--- START Data section ---

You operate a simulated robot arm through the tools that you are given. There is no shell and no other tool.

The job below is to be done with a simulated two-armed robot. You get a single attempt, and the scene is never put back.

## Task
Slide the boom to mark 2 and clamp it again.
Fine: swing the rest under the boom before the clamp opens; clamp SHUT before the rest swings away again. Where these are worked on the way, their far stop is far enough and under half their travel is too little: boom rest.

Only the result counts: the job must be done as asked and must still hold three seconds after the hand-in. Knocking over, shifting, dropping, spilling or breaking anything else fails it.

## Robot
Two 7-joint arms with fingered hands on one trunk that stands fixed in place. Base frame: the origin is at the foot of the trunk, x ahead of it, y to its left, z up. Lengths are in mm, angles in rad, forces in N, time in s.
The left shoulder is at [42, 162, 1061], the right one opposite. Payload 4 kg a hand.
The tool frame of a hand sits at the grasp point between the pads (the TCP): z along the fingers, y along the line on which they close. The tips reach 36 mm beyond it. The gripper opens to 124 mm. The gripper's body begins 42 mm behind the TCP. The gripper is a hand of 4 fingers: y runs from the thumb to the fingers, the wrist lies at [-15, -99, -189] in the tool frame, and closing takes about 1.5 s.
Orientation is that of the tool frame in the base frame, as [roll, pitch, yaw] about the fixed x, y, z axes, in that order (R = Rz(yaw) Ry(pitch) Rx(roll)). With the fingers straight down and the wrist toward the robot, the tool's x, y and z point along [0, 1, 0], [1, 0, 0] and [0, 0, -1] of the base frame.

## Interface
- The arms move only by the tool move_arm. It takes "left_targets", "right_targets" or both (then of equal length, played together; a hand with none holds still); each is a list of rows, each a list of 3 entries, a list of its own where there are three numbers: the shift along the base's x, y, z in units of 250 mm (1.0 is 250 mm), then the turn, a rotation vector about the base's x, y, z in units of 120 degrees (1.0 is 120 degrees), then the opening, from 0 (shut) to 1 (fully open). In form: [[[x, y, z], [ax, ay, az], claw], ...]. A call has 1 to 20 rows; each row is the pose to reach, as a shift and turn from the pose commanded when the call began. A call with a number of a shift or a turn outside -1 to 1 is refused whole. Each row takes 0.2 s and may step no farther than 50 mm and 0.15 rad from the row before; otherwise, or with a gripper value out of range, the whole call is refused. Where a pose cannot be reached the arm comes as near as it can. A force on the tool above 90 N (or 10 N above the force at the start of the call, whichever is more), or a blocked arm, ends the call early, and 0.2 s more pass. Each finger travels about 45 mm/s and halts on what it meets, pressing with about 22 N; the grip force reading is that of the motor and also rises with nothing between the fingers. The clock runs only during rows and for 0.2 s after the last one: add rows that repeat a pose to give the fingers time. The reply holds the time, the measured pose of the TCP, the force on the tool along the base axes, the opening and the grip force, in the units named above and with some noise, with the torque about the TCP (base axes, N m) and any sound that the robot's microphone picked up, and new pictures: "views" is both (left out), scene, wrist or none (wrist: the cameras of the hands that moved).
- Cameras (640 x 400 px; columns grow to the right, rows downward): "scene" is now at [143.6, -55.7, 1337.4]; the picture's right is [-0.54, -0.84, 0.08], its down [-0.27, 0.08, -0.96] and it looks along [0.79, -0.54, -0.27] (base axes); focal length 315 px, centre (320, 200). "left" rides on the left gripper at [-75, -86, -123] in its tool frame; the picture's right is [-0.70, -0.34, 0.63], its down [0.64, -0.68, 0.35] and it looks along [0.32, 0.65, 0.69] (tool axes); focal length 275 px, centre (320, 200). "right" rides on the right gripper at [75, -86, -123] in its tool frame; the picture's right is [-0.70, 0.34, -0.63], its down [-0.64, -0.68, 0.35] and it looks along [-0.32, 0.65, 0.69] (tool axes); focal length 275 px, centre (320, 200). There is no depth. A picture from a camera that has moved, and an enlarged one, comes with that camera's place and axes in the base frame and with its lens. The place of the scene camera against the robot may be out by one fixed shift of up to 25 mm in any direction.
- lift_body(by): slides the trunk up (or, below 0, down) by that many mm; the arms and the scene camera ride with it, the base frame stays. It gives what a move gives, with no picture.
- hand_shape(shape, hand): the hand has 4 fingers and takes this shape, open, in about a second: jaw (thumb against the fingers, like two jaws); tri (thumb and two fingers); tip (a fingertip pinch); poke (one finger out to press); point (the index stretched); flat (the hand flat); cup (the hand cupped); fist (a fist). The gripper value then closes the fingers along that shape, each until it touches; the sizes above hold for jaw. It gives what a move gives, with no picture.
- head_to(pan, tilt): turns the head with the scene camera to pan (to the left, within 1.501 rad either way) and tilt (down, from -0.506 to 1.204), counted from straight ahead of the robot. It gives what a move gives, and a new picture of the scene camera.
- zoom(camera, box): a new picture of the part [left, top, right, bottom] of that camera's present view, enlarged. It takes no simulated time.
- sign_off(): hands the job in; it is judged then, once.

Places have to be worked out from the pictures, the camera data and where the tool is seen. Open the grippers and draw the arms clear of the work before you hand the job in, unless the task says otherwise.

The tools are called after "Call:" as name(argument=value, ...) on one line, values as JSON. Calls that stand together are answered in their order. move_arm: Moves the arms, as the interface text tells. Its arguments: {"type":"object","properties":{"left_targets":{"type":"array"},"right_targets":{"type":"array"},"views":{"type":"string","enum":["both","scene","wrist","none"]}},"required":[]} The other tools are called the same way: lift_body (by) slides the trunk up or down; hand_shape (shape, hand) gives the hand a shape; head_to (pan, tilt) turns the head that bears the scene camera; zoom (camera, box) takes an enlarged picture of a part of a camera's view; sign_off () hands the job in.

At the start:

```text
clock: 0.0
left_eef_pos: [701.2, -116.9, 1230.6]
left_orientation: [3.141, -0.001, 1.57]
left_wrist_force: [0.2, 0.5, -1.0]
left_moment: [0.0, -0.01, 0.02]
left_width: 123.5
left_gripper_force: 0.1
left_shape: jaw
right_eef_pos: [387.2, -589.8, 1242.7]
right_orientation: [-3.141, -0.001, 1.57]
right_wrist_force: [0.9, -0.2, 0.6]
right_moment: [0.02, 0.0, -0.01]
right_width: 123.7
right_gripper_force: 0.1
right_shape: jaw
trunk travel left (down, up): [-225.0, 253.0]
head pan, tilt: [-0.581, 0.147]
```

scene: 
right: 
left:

--- END Data section ---

* Brief *
Print all of the data exactly as it was given.

* Written answer *
You operate a simulated robot arm through the tools that you are given. There is no shell and no other tool.

The job below is to be done with a simulated two-armed robot. You get a single attempt, and the scene is never put back.

## Task
Slide the boom to mark 2 and clamp it again.
Fine: swing the rest under the boom before the clamp opens; clamp SHUT before the rest swings away again. Where these are worked on the way, their far stop is far enough and under half their travel is too little: boom rest.

Only the result counts: the job must be done as asked and must still hold three seconds after the hand-in. Knocking over, shifting, dropping, spilling or breaking anything else fails it.

## Robot
Two 7-joint arms with fingered hands on one trunk that stands fixed in place. Base frame: the origin is at the foot of the trunk, x ahead of it, y to its left, z up. Lengths are in mm, angles in rad, forces in N, time in s.
The left shoulder is at [42, 162, 1061], the right one opposite. Payload 4 kg a hand.
The tool frame of a hand sits at the grasp point between the pads (the TCP): z along the fingers, y along the line on which they close. The tips reach 36 mm beyond it. The gripper opens to 124 mm. The gripper's body begins 42 mm behind the TCP. The gripper is a hand of 4 fingers: y runs from the thumb to the fingers, the wrist lies at [-15, -99, -189] in the tool frame, and closing takes about 1.5 s.
Orientation is that of the tool frame in the base frame, as [roll, pitch, yaw] about the fixed x, y, z axes, in that order (R = Rz(yaw) Ry(pitch) Rx(roll)). With the fingers straight down and the wrist toward the robot, the tool's x, y and z point along [0, 1, 0], [1, 0, 0] and [0, 0, -1] of the base frame.

## Interface
- The arms move only by the tool move_arm. It takes "left_targets", "right_targets" or both (then of equal length, played together; a hand with none holds still); each is a list of rows, each a list of 3 entries, a list of its own where there are three numbers: the shift along the base's x, y, z in units of 250 mm (1.0 is 250 mm), then the turn, a rotation vector about the base's x, y, z in units of 120 degrees (1.0 is 120 degrees), then the opening, from 0 (shut) to 1 (fully open). In form: [[[x, y, z], [ax, ay, az], claw], ...]. A call has 1 to 20 rows; each row is the pose to reach, as a shift and turn from the pose commanded when the call began. A call with a number of a shift or a turn outside -1 to 1 is refused whole. Each row takes 0.2 s and may step no farther than 50 mm and 0.15 rad from the row before; otherwise, or with a gripper value out of range, the whole call is refused. Where a pose cannot be reached the arm comes as near as it can. A force on the tool above 90 N (or 10 N above the force at the start of the call, whichever is more), or a blocked arm, ends the call early, and 0.2 s more pass. Each finger travels about 45 mm/s and halts on what it meets, pressing with about 22 N; the grip force reading is that of the motor and also rises with nothing between the fingers. The clock runs only during rows and for 0.2 s after the last one: add rows that repeat a pose to give the fingers time. The reply holds the time, the measured pose of the TCP, the force on the tool along the base axes, the opening and the grip force, in the units named above and with some noise, with the torque about the TCP (base axes, N m) and any sound that the robot's microphone picked up, and new pictures: "views" is both (left out), scene, wrist or none (wrist: the cameras of the hands that moved).
- Cameras (640 x 400 px; columns grow to the right, rows downward): "scene" is now at [143.6, -55.7, 1337.4]; the picture's right is [-0.54, -0.84, 0.08], its down [-0.27, 0.08, -0.96] and it looks along [0.79, -0.54, -0.27] (base axes); focal length 315 px, centre (320, 200). "left" rides on the left gripper at [-75, -86, -123] in its tool frame; the picture's right is [-0.70, -0.34, 0.63], its down [0.64, -0.68, 0.35] and it looks along [0.32, 0.65, 0.69] (tool axes); focal length 275 px, centre (320, 200). "right" rides on the right gripper at [75, -86, -123] in its tool frame; the picture's right is [-0.70, 0.34, -0.63], its down [-0.64, -0.68, 0.35] and it looks along [-0.32, 0.65, 0.69] (tool axes); focal length 275 px, centre (320, 200). There is no depth. A picture from a camera that has moved, and an enlarged one, comes with that camera's place and axes in the base frame and with its lens. The place of the scene camera against the robot may be out by one fixed shift of up to 25 mm in any direction.
- lift_body(by): slides the trunk up (or, below 0, down) by that many mm; the arms and the scene camera ride with it, the base frame stays. It gives what a move gives, with no picture.
- hand_shape(shape, hand): the hand has 4 fingers and takes this shape, open, in about a second: jaw (thumb against the fingers, like two jaws); tri (thumb and two fingers); tip (a fingertip pinch); poke (one finger out to press); point (the index stretched); flat (the hand flat); cup (the hand cupped); fist (a fist). The gripper value then closes the fingers along that shape, each until it touches; the sizes above hold for jaw. It gives what a move gives, with no picture.
- head_to(pan, tilt): turns the head with the scene camera to pan (to the left, within 1.501 rad either way) and tilt (down, from -0.506 to 1.204), counted from straight ahead of the robot. It gives what a move gives, and a new picture of the scene camera.
- zoom(camera, box): a new picture of the part [left, top, right, bottom] of that camera's present view, enlarged. It takes no simulated time.
- sign_off(): hands the job in; it is judged then, once.

Places have to be worked out from the pictures, the camera data and where the tool is seen. Open the grippers and draw the arms clear of the work before you hand the job in, unless the task says otherwise.

The tools are called after "Call:" as name(argument=value, ...) on one line, values as JSON. Calls that stand together are answered in their order. move_arm: Moves the arms, as the interface text tells. Its arguments: {"type":"object","properties":{"left_targets":{"type":"array"},"right_targets":{"type":"array"},"views":{"type":"string","enum":["both","scene","wrist","none"]}},"required":[]} The other tools are called the same way: lift_body (by) slides the trunk up or down; hand_shape (shape, hand) gives the hand a shape; head_to (pan, tilt) turns the head that bears the scene camera; zoom (camera, box) takes an enlarged picture of a part of a camera's view; sign_off () hands the job in.

At the start:

```text
clock: 0.0
left_eef_pos: [701.2, -116.9, 1230.6]
left_orientation: [3.141, -0.001, 1.57]
left_wrist_force: [0.2, 0.5, -1.0]
left_moment: [0.0, -0.01, 0.02]
left_width: 123.5
left_gripper_force: 0.1
left_shape: jaw
right_eef_pos: [387.2, -589.8, 1242.7]
right_orientation: [-3.141, -0.001, 1.57]
right_wrist_force: [0.9, -0.2, 0.6]
right_moment: [0.02, 0.0, -0.01]
right_width: 123.7
right_gripper_force: 0.1
right_shape: jaw
trunk travel left (down, up): [-225.0, 253.0]
head pan, tilt: [-0.581, 0.147]
```

scene: 
right: 
left:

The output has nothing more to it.